Stated goal: Extract the data exactly, missing nothing. Return a JSON list in which every string is one line; blank lines are skipped.

Data:
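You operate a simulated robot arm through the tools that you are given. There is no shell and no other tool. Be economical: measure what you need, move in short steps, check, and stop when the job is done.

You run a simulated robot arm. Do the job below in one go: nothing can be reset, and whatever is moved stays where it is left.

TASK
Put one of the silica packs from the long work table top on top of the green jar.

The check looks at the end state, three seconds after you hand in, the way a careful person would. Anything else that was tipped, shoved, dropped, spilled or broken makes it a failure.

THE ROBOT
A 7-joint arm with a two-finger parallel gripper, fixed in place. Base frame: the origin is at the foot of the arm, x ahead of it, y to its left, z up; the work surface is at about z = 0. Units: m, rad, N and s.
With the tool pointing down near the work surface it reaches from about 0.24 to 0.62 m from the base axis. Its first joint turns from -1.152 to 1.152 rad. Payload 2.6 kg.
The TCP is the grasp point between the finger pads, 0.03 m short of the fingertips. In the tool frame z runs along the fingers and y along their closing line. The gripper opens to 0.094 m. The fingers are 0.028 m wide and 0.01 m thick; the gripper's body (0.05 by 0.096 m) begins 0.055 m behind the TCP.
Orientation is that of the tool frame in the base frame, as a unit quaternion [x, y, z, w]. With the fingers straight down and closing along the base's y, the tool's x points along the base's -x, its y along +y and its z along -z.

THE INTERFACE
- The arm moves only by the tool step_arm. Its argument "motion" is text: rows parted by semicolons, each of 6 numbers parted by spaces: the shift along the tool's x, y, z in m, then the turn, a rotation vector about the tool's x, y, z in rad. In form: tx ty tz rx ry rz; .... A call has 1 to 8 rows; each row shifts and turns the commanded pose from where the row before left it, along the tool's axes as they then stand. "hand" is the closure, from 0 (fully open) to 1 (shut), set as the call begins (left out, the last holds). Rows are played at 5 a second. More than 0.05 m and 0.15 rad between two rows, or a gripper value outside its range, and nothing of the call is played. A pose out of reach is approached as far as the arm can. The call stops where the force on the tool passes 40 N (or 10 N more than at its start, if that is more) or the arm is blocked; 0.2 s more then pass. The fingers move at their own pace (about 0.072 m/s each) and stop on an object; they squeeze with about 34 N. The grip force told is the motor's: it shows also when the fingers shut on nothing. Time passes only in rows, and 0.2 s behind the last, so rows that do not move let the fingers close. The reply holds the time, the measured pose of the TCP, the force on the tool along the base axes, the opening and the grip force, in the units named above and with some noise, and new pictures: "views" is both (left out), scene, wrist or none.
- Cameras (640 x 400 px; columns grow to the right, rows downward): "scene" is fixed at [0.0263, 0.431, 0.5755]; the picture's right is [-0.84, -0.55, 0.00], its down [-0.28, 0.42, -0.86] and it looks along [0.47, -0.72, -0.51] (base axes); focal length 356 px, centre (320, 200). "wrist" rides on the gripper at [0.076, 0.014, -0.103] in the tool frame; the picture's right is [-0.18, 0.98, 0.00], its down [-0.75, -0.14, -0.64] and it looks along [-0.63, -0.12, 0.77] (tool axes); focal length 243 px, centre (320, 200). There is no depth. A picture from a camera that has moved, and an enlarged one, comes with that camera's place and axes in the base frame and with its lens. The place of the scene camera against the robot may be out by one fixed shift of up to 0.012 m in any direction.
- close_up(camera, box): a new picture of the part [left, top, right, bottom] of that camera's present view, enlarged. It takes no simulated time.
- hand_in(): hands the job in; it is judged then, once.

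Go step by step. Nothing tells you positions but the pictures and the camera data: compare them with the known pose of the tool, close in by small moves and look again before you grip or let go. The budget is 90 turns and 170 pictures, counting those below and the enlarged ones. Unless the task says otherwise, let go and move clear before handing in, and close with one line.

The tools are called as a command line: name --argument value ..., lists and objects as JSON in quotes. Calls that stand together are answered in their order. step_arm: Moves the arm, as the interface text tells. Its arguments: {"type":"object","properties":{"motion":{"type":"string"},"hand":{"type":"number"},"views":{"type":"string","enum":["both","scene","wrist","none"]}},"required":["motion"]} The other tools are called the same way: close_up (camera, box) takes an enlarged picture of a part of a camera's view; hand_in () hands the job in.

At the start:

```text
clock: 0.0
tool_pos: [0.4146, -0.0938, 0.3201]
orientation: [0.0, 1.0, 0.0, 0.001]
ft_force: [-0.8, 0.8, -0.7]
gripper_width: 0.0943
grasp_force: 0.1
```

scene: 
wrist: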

Reply:
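[
  "You operate a simulated robot arm through the tools that you are given. There is no shell and no other tool. Be economical: measure what you need, move in short steps, check, and stop when the job is done.",
  "You run a simulated robot arm. Do the job below in one go: nothing can be reset, and whatever is moved stays where it is left.",
  "TASK",
  "Put one of the silica packs from the long work table top on top of the green jar.",
  "The check looks at the end state, three seconds after you hand in, the way a careful person would. Anything else that was tipped, shoved, dropped, spilled or broken makes it a failure.",
  "THE ROBOT",
  "A 7-joint arm with a two-finger parallel gripper, fixed in place. Base frame: the origin is at the foot of the arm, x ahead of it, y to its left, z up; the work surface is at about z = 0. Units: m, rad, N and s.",
  "With the tool pointing down near the work surface it reaches from about 0.24 to 0.62 m from the base axis. Its first joint turns from -1.152 to 1.152 rad. Payload 2.6 kg.",
  "The TCP is the grasp point between the finger pads, 0.03 m short of the fingertips. In the tool frame z runs along the fingers and y along their closing line. The gripper opens to 0.094 m. The fingers are 0.028 m wide and 0.01 m thick; the gripper's body (0.05 by 0.096 m) begins 0.055 m behind the TCP.",
  "Orientation is that of the tool frame in the base frame, as a unit quaternion [x, y, z, w]. With the fingers straight down and closing along the base's y, the tool's x points along the base's -x, its y along +y and its z along -z.",
  "THE INTERFACE",
  "- The arm moves only by the tool step_arm. Its argument \"motion\" is text: rows parted by semicolons, each of 6 numbers parted by spaces: the shift along the tool's x, y, z in m, then the turn, a rotation vector about the tool's x, y, z in rad. In form: tx ty tz rx ry rz; .... A call has 1 to 8 rows; each row shifts and turns the commanded pose from where the row before left it, along the tool's axes as they then stand. \"hand\" is the closure, from 0 (fully open) to 1 (shut), set as the call begins (left out, the last holds). Rows are played at 5 a second. More than 0.05 m and 0.15 rad between two rows, or a gripper value outside its range, and nothing of the call is played. A pose out of reach is approached as far as the arm can. The call stops where the force on the tool passes 40 N (or 10 N more than at its start, if that is more) or the arm is blocked; 0.2 s more then pass. The fingers move at their own pace (about 0.072 m/s each) and stop on an object; they squeeze with about 34 N. The grip force told is the motor's: it shows also when the fingers shut on nothing. Time passes only in rows, and 0.2 s behind the last, so rows that do not move let the fingers close. The reply holds the time, the measured pose of the TCP, the force on the tool along the base axes, the opening and the grip force, in the units named above and with some noise, and new pictures: \"views\" is both (left out), scene, wrist or none.",
  "- Cameras (640 x 400 px; columns grow to the right, rows downward): \"scene\" is fixed at [0.0263, 0.431, 0.5755]; the picture's right is [-0.84, -0.55, 0.00], its down [-0.28, 0.42, -0.86] and it looks along [0.47, -0.72, -0.51] (base axes); focal length 356 px, centre (320, 200). \"wrist\" rides on the gripper at [0.076, 0.014, -0.103] in the tool frame; the picture's right is [-0.18, 0.98, 0.00], its down [-0.75, -0.14, -0.64] and it looks along [-0.63, -0.12, 0.77] (tool axes); focal length 243 px, centre (320, 200). There is no depth. A picture from a camera that has moved, and an enlarged one, comes with that camera's place and axes in the base frame and with its lens. The place of the scene camera against the robot may be out by one fixed shift of up to 0.012 m in any direction.",
  "- close_up(camera, box): a new picture of the part [left, top, right, bottom] of that camera's present view, enlarged. It takes no simulated time.",
  "- hand_in(): hands the job in; it is judged then, once.",
  "Go step by step. Nothing tells you positions but the pictures and the camera data: compare them with the known pose of the tool, close in by small moves and look again before you grip or let go. The budget is 90 turns and 170 pictures, counting those below and the enlarged ones. Unless the task says otherwise, let go and move clear before handing in, and close with one line.",
  "The tools are called as a command line: name --argument value ..., lists and objects as JSON in quotes. Calls that stand together are answered in their order. step_arm: Moves the arm, as the interface text tells. Its arguments: {\"type\":\"object\",\"properties\":{\"motion\":{\"type\":\"string\"},\"hand\":{\"type\":\"number\"},\"views\":{\"type\":\"string\",\"enum\":[\"both\",\"scene\",\"wrist\",\"none\"]}},\"required\":[\"motion\"]} The other tools are called the same way: close_up (camera, box) takes an enlarged picture of a part of a camera's view; hand_in () hands the job in.",
  "At the start:",
  "```text",
  "clock: 0.0",
  "tool_pos: [0.4146, -0.0938, 0.3201]",
  "orientation: [0.0, 1.0, 0.0, 0.001]",
  "ft_force: [-0.8, 0.8, -0.7]",
  "gripper_width: 0.0943",
  "grasp_force: 0.1",
  "```",
  "scene: ",
  "wrist:"
]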